Namun, perlu kita ketahui bahwa MBTI sebenarnya tidak se-saintifik yang kita pikirkan. Terbukti dengan banyaknya psikolog modern yang memberikan kritikan terhadap kredibilitas MBTI. Salah satu yang terbesar adalah bagaimana bisa MBTI bersifat terlalu sederhana dalam mengelompokkan kepribadian seseorang.
Contohnya seperti pada pengelompokan orang ke dalam lingkup introverst dan extrovert. Dalam dunia nyata, tidak ada seorang pun yang murni introvert ataupun murni extrovert. Kebanyakan dari mereka justru berada di tengah-tengah. Selebihnya, hasil tes MBTI tidak selalu konsisten karena hasilnya dapat erubah ketika dilakukan tes ulang.

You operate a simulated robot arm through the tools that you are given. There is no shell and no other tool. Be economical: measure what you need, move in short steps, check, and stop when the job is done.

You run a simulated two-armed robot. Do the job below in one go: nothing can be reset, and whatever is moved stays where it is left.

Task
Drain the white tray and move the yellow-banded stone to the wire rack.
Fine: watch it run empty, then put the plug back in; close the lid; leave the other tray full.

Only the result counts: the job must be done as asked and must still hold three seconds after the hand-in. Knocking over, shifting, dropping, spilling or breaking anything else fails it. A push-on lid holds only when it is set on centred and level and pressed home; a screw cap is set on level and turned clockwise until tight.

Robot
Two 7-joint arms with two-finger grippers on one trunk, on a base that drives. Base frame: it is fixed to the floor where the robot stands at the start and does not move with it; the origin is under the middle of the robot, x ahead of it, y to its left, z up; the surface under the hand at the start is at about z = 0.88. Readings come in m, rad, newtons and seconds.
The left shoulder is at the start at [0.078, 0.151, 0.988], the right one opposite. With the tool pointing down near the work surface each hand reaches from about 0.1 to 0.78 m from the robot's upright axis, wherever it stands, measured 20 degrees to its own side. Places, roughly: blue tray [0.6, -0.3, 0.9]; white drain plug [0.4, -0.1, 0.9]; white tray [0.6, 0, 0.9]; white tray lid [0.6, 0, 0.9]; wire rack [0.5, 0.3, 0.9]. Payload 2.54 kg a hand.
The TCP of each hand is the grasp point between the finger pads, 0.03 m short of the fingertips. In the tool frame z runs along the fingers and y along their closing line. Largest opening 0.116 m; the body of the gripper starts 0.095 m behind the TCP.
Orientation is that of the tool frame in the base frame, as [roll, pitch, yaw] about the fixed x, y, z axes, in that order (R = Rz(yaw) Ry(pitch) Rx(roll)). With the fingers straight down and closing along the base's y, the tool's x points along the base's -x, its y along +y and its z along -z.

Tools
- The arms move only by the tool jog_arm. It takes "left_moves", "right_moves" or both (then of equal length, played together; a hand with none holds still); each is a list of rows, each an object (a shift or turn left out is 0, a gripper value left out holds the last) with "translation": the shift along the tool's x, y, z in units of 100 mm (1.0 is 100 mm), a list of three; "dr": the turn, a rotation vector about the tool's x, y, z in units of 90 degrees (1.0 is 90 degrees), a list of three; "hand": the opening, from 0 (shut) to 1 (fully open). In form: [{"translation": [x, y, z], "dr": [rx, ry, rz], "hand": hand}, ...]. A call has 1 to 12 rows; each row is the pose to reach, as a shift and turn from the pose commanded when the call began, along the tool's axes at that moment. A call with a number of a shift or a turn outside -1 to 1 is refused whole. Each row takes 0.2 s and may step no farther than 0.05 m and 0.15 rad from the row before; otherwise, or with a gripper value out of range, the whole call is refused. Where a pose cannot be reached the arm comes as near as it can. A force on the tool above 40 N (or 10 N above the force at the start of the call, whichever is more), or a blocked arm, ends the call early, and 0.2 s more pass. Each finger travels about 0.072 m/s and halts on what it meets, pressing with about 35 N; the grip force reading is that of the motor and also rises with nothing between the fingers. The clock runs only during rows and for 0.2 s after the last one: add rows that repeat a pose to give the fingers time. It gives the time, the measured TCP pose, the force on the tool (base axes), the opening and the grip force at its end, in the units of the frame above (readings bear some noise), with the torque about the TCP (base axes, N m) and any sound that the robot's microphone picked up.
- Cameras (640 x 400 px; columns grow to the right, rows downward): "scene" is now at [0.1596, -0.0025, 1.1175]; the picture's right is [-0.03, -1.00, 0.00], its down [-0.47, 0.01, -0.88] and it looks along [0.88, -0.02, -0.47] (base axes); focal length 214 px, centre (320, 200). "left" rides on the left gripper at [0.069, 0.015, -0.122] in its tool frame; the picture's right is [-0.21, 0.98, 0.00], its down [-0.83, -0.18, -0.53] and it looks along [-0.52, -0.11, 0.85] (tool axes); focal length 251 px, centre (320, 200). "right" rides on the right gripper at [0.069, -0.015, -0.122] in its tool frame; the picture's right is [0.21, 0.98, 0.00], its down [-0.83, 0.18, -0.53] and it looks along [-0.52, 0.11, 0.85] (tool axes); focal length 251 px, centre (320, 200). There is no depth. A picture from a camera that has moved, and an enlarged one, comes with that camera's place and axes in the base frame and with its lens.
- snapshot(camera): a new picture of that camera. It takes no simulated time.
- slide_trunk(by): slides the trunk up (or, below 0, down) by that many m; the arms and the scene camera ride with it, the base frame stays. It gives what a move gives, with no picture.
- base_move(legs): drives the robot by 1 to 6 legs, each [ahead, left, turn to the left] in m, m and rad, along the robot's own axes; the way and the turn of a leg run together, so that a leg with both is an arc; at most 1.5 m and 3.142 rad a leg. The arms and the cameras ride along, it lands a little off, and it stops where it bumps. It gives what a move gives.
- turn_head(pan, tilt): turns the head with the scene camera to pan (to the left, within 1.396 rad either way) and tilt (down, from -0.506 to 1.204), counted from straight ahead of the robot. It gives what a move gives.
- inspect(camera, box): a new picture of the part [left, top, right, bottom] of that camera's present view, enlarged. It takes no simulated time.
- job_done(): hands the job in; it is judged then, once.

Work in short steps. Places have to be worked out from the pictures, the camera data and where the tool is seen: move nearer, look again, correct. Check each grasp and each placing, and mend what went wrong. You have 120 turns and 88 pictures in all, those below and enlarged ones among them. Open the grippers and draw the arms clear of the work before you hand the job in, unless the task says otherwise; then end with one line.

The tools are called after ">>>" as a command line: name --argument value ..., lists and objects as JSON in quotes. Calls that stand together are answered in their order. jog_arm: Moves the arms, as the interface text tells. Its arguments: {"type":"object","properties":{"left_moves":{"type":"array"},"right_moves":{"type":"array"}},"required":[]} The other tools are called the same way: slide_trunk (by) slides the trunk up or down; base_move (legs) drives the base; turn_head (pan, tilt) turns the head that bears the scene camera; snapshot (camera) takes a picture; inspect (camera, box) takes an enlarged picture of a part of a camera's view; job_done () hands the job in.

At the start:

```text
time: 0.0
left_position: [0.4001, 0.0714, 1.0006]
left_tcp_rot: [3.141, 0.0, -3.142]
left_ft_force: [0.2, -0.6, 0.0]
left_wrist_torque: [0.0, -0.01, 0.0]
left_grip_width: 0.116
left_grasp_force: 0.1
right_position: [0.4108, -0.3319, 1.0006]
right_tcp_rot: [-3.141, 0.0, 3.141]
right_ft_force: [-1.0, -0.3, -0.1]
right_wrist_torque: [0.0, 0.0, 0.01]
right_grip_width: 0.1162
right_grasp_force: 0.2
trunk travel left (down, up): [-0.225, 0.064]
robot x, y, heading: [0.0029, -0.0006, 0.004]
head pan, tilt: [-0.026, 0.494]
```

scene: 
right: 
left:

Lantas mengapa begitu banyak orang, bahkan instansi-instansi besar yang menggunakan tes MBTI? Hal tersebut dikenal dengan fenomena Barnum Effect. Fenomena ini merupakan fenomena dimana seseorang akan menganggap suatu deskripsi kepribadian tertentu itu cocok dengan dirinya, padahal deskripsi tersebut bersifat umum dan dapat berlaku juga bagi banyak orang.
Jadi secara sederhana, kita dapat simpulkan bahwa kepribadian manusia itu bersifat sangat rumit, sehingga pengelompokkan manusia seperti dalam MBTI tidak akan cukup untuk menggambarkan sifat individu yang seringkali berada di tengah-tengah.
Meskipun demikian, untuk Treatpeople yang sudah terlanjur mengikuti tes MBTI atau ingin melakukan tes tersebut, itu tidak masalah. Hanya saja, penting untuk diingat bahwa kepribadian seseorang itu lebih dari sekadar empat huruf. Selain itu juga perlu diingat bahwa MBTI masih belum saintifik.